Luckily, plows are plentiful in Vermont so I was able to scoot outta Mad River around 9ish and start the trek up to Burlington to hang out with my running buddy Troy.  This was the third year in a row of getting together over the holidays.  We had mapped out a game plan for the day and since I couldn’t run, we had to do some tweaking here and there (See also: drink beer earlier).   When I found myself on the highway, my phone started going nuts since I had it off for three days in the row.  I also noticed the wipers weren’t working for shit when I would get sprayed with stuff from other cars.  Great.
After arriving and piddling around Troy’s house for a bit, we headed up Route (or highway) 15 towards Greensboro, VT.  We stopped about every 30 minutes to clean off the windows in the car.  That was awesome.  The drive on 15 was aesthetically pleasing to this midwestern boy.  Mountains, small towns, and snow (it’s February 6th and I have yet to see snow in Louisville).  Although stoic in their beauty (does that phrase even makes sense?), the mountains also posed the problem of losing satellite reception which meant our directions were becoming non-existent.  Who uses an Atlas anymore?  Not this guy.
I literally almost drove by Hill Farmstead.  It was out in the middle of the country, off a country road among the hills of Greensboro, VT.  I was waiting for some blonde girl to come running over a hill in snowshoes yelling “The hills are alive, with the sound of booze!”  It never happened or she was too drunk and couldn’t make it up the hill.   I thought, you’ve got to be kidding me…this is it?  An old farm-house and a small barn?  With numerous cars in the parking lot, we pulled in and opened a big wooden door.  Before walking in, I told Troy “I’d shit if this place was wall to wall people”.  I had to check my pants when I walked in.  The place was filled with people all doing samplings of the current offerings.  Foot in mouth, bigtime.
Before we got a beer, I watched a guy drop over $225 in growlers and bottles of beer.  He had previously been to the Alchemist and the Warren Store picking up some Lawsons.  Merry Christmas to him!  We each dropped $7 for a tasting of 6 different beers in no particular order.  I’ve tasted and both heard the hype of Hill Farmstead, but to be dead honest, they literally have the beer to back it up.  I also thought it was pretty cool to be in small  shed enclosure and watch them brew the whole time.

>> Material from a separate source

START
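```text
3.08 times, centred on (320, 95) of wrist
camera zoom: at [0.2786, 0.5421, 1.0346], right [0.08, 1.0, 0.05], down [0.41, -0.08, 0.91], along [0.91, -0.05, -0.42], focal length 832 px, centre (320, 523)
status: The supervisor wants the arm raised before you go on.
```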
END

Of the six beers, hands down my favorite was the Double Galaxy (I eventually got a 750 for New Years).  A Double IPA that exploded with the sweet peachy smell of Galaxy hops.  Second place was Twilight, their winter porter with vanilla and coffee, which managed to come back with me in a sweet growler (photo below).  Like most people say, Everett is a solid porter.  I can now see why people obsess over this beer.  Hill Farmstead can best be described as a little oasis in the middle of Vermont that people travel from hundreds of miles away to visit.  Like the Grand Canyon, with less old people and more booze.
To the left and below are some of the Hill Farmstead guys brewing.  Below is the owner and head brewer, Shaun Hill.
After making a few purchases and realizing we had yet to  eat anything, we hit the road and headed towards Rock Art Brewery.  Rock Art has been one of my favorite VT breweries mainly because of the cheap price of their bombers and their impressive lineup of beers (although, like any brewery, there are some I’m not a fan of at all).  The parking lot was empty when we pulled in with and just a few people mulling around the tasting room.  We each grabbed a small bag of chips and plunked down 5 bucks for a 4 beer taster.
The four beers I chose were the Black Moon IPA, the Vermonster,  Stumpjumper, and the Ridge Runner.  The Black IPA was the only one I had to sample and after the Hill Farmstead visit, none of them really knocked me out of the park.  We quickly drank our samples and I grabbed a bottle of the Wet Hop Ale, the Imperial Pumpkin (with spruce tips), and the Black Moon IPA (it deserved a second chance), to take home.  We needed food. Bad.
We took a different road back and I quickly realized we would actually drive by the Alchemist Cannery again.  Ski house Dave was so impressed with Heady Topper that he handed me $50 and said buy what you can with it.  We were lucky to get some of the last of it with five 4-packs making the trek back to Burlington with us.  I chatted with the brewer again and he asked how the trip was going so far and that he had yet to drink the IN beers I had given him.  It had been a long day of driving, beer sampling, and getting out of the car every 30 minutes to clean the windshields, we needed to get back.
After the driving part of the journey was over, the first beers we tasted were a side-by-side of Sun King’s Osiris and The Alchemist’s Heady Topper.  Heady Topper dominated.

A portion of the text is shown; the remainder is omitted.